The Humanitarian Gate opened with a short delay and people said that sometimes it is even further delayed. The officer and the policeman checked the people and also send back to the long line people who aren't 60 yet and therefore should not be in this gate. It is always difficult to see the small ugly gate as a "humanitarian" gate. On the other hand, there are always DCO officers there, police and guards and there is a chance that one of them can understand and speak Arabic. This happened again this time, to an elderly man, who wanted to cross there despite that fact that elderly people can cross into Jerusalem only after 8:00 if it is not for the purpose of employment.
Shuafat refugee camp
The Shuafat refugee camp is an example of another interesting aspect of the deprivation of freedom of movement. It is a case of people who are "Jerusalem residents" who work in the city, travel to Eilat for holidays, shop in the city's shopping malls, send their kids to the Hebrew University, are hospitalized at Hadassah hospital - but can only get to all these places through the humiliating checkpoint and the fences at the border of their neighborhood.
The humiliation, the oppression and the poverty brought this neighborhood and others surrounding it to become neglected areas, violent and ruled over by drug dealers.

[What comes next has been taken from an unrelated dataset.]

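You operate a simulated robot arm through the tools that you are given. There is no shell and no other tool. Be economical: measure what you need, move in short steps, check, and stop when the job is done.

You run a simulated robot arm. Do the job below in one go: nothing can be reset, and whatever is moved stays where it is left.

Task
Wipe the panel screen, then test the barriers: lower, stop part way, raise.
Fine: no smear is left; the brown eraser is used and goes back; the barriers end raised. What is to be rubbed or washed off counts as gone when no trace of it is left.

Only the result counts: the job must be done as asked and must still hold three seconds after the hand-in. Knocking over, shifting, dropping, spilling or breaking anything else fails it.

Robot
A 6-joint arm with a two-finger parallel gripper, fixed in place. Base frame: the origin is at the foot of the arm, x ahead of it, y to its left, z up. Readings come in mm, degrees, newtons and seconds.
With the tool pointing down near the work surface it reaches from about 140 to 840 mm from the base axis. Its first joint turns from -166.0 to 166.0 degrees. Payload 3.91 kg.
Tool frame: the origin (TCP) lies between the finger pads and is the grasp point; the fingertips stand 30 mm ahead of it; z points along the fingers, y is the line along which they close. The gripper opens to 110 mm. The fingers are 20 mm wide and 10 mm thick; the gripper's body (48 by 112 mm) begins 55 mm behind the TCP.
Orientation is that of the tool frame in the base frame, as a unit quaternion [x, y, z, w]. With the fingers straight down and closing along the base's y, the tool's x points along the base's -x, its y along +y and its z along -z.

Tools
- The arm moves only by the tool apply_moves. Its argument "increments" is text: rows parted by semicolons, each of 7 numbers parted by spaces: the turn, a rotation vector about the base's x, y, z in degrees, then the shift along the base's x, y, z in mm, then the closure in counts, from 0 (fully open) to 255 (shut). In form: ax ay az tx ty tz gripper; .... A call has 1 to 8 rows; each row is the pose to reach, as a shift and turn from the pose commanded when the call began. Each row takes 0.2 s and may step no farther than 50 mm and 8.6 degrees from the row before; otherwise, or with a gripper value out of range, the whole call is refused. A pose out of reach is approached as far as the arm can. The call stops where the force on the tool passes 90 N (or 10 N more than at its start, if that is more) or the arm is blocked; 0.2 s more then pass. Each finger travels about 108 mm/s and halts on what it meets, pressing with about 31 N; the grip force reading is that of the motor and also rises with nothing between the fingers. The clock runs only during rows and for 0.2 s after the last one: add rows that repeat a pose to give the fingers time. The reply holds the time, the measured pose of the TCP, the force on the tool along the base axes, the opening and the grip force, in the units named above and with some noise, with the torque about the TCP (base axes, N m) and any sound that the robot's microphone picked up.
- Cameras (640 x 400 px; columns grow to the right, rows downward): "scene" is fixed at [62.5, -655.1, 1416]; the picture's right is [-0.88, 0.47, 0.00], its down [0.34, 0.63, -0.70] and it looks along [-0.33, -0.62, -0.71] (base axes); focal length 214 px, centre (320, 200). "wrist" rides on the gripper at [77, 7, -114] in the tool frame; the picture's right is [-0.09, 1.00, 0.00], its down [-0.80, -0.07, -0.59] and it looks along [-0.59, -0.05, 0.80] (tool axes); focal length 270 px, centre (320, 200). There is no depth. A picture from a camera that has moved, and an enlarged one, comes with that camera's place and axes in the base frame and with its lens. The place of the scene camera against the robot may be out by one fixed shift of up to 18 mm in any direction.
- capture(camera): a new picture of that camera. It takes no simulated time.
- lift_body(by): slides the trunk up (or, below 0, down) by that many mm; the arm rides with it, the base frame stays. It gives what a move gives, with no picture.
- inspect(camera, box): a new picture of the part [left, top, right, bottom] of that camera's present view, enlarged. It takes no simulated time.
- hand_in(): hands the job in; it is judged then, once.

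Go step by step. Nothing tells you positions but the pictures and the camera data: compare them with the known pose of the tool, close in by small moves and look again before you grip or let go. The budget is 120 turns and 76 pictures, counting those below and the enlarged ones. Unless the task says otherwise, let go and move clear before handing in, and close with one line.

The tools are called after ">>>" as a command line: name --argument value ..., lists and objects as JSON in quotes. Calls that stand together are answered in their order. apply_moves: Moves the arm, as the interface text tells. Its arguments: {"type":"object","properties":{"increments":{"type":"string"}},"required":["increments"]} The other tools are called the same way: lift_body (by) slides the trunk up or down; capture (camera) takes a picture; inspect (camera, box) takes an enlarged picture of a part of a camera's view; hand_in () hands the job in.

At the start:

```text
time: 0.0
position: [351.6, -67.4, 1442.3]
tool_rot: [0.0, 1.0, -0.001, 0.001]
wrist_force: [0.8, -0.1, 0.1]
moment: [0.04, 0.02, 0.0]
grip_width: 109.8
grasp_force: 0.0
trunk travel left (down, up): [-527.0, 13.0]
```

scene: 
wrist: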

When we visited the municipal school for boys, we met the art teachers who was trying with immense effort to bring some beauty to the 800 students studying in the school. It is nno wonder that the budget of the school is tiny, much smaller than the Jewish schools in the city. We will try to help the teacher get paint and other supplies which would help him in painting the separation wall which opposite the entrance to the shcool.
We also met a young man who wasn't going to give up or give in and is active with the youth in the neighborhood. It is always difficult to see how "Jerusalem which is sewn together" actually looks.